Origin myths are a vital part of cultural beliefs, whether in the context of nations, ethnic groups, or subcultural scenes. They are intricately tied to discourses about authenticity and purity, anchoring subjectivity and social identities through a number of codes, representations, and practices.2 In this chapter I explore the roots of Cali’s contemporary origin myths by looking at the city’s history in regional and national contexts, linking this to the development of música antillana and its influence in Colombia and Cali from the 1920s through the 1950s.
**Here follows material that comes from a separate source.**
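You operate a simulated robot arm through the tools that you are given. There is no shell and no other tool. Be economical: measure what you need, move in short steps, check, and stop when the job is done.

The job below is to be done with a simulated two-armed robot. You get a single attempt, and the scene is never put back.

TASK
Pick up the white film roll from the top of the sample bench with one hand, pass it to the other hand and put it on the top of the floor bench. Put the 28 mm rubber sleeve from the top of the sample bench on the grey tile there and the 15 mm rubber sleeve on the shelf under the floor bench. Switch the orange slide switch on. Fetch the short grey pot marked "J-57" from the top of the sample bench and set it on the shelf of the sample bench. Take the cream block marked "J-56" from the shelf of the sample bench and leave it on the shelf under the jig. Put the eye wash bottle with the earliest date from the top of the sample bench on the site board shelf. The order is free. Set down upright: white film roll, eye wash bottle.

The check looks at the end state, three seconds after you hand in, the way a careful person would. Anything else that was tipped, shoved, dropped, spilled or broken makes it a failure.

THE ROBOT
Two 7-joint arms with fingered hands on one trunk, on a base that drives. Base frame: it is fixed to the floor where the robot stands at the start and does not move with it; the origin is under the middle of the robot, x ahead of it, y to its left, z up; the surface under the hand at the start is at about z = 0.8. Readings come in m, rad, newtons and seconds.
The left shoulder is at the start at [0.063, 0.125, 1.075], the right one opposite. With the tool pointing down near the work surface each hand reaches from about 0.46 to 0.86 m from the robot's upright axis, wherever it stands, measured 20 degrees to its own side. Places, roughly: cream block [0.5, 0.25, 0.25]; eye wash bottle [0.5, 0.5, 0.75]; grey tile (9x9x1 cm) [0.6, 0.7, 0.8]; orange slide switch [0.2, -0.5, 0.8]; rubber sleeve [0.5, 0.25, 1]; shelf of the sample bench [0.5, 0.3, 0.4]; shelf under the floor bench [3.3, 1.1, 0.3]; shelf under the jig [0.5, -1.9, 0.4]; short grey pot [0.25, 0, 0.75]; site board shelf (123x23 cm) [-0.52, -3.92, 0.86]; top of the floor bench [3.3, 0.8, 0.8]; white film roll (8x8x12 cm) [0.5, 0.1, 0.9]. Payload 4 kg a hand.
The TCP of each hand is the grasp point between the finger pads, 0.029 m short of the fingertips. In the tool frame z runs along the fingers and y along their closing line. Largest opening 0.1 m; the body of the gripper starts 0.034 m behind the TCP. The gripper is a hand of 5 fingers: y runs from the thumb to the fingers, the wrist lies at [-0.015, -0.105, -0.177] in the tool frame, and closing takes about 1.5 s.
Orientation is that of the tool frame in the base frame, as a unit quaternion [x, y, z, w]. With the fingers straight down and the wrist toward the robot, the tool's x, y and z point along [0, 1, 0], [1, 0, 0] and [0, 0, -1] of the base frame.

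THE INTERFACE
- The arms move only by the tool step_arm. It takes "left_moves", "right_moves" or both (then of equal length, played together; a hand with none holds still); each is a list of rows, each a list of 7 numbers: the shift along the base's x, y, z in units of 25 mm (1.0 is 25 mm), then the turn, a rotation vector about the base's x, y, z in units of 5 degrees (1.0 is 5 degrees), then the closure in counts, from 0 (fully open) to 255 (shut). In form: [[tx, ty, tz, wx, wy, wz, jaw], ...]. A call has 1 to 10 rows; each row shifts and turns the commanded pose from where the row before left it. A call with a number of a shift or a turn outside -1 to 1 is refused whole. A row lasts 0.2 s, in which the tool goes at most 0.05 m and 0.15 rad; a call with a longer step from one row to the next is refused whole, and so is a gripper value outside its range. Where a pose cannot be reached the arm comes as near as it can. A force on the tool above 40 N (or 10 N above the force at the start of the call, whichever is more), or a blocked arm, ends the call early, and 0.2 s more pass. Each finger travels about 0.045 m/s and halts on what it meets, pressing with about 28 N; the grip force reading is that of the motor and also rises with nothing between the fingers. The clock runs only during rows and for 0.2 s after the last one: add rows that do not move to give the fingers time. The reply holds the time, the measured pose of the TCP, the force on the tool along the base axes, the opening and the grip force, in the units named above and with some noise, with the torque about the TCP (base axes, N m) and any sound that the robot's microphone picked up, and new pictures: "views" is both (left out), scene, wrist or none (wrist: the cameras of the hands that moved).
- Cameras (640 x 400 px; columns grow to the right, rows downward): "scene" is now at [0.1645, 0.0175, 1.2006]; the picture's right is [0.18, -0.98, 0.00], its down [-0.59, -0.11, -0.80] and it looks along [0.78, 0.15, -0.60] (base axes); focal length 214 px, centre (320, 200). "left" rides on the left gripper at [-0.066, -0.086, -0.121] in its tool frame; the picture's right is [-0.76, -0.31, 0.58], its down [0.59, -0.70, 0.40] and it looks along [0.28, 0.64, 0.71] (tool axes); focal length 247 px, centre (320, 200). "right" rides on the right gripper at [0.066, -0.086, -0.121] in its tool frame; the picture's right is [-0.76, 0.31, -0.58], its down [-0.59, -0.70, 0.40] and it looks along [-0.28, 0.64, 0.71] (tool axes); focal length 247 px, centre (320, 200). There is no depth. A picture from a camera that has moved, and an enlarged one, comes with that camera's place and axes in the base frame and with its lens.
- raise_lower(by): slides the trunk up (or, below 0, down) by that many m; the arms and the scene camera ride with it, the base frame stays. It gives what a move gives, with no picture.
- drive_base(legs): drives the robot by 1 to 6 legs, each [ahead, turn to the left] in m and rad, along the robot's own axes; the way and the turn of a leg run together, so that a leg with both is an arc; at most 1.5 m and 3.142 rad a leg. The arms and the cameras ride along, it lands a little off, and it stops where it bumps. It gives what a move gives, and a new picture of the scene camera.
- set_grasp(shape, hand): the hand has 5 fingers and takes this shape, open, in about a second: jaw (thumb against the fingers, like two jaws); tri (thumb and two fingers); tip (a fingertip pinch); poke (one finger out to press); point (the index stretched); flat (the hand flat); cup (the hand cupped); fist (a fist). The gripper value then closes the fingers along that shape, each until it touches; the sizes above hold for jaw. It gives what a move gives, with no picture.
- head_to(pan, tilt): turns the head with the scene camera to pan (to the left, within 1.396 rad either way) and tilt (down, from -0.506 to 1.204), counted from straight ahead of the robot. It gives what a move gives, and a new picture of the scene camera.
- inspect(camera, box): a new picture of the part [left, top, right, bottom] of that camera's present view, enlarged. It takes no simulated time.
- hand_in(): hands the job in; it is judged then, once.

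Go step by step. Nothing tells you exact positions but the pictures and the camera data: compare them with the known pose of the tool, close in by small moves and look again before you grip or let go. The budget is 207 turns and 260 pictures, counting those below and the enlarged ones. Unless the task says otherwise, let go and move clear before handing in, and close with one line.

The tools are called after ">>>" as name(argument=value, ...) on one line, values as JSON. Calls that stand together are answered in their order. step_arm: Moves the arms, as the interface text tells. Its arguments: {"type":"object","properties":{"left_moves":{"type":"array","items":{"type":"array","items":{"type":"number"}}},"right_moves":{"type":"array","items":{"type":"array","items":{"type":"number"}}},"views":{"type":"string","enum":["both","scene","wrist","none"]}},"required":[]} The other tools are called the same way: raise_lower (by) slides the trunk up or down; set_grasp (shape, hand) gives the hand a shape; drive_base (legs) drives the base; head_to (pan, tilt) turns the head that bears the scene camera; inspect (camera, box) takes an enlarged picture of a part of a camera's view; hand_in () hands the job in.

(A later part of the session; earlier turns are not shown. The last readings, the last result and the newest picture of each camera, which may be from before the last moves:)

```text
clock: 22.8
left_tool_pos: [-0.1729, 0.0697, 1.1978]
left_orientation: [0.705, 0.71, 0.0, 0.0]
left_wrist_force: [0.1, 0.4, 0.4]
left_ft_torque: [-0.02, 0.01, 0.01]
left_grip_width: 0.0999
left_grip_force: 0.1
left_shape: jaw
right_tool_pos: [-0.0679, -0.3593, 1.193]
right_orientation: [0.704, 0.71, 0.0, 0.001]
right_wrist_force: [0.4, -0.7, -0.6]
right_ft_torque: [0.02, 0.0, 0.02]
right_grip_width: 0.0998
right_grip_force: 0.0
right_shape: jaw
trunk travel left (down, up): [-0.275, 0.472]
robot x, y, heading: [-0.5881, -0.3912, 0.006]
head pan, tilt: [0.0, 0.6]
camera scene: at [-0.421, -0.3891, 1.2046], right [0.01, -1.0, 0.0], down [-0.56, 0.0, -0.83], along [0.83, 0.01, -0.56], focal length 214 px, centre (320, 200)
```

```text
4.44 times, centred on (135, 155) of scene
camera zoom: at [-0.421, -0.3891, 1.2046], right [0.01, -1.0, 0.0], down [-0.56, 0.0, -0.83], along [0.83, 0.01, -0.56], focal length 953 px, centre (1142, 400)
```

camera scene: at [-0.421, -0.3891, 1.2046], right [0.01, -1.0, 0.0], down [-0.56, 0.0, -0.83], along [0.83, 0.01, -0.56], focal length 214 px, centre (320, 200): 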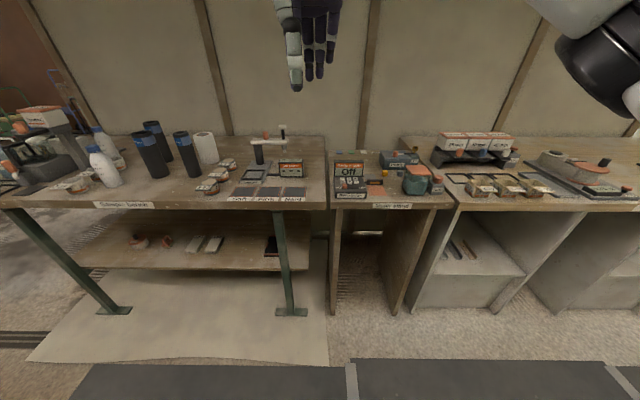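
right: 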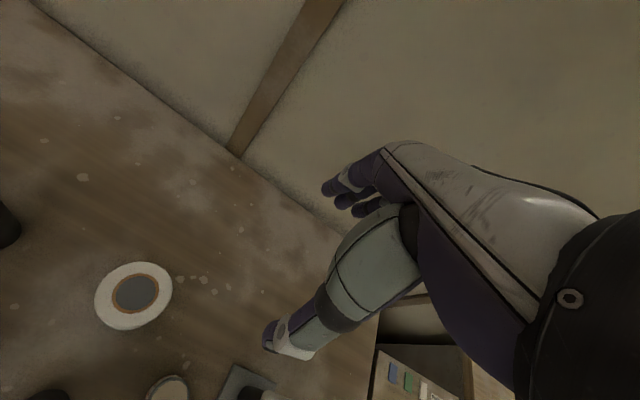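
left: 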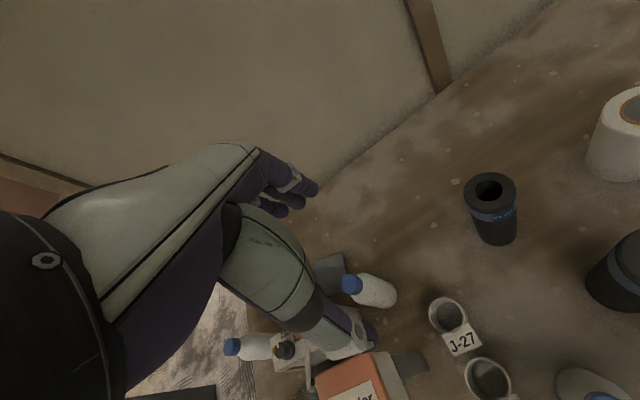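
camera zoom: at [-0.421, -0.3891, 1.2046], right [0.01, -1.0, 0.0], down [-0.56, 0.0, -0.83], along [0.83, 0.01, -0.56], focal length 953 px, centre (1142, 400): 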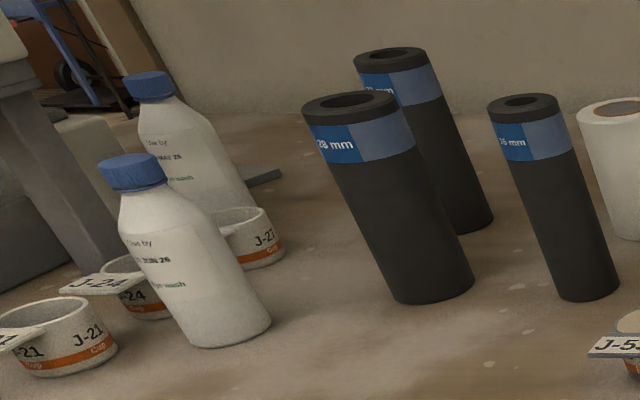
I situate the emergence of música antillana as a widespread cosmopolitan dance music in Latin America, analyzing the political economy that led to the predominance of Cuban genres in música antillana but also made space for Puerto Rican elements and artists to be included. The transition from música antillana to salsa is explored through the influence of two pivotal groups that, not surprisingly, had a great impact in Cali—the Sonora Matancera and Cortijo y su Combo. I also explore the role played by música antillana in the formation of Colombian música tropical (“tropical” dance music based on Atlantic coast genres) and look at the ways in which both música antillana and música tropical competed for attention in Caleño musical life in the middle of the twentieth century—later replaced by the origin myth about música antillana’s predominance. This chapter contextualizes how struggles over local, national, and cosmopolitan identities in Cali set the stage for many cultural practices that I analyze in the rest of this book.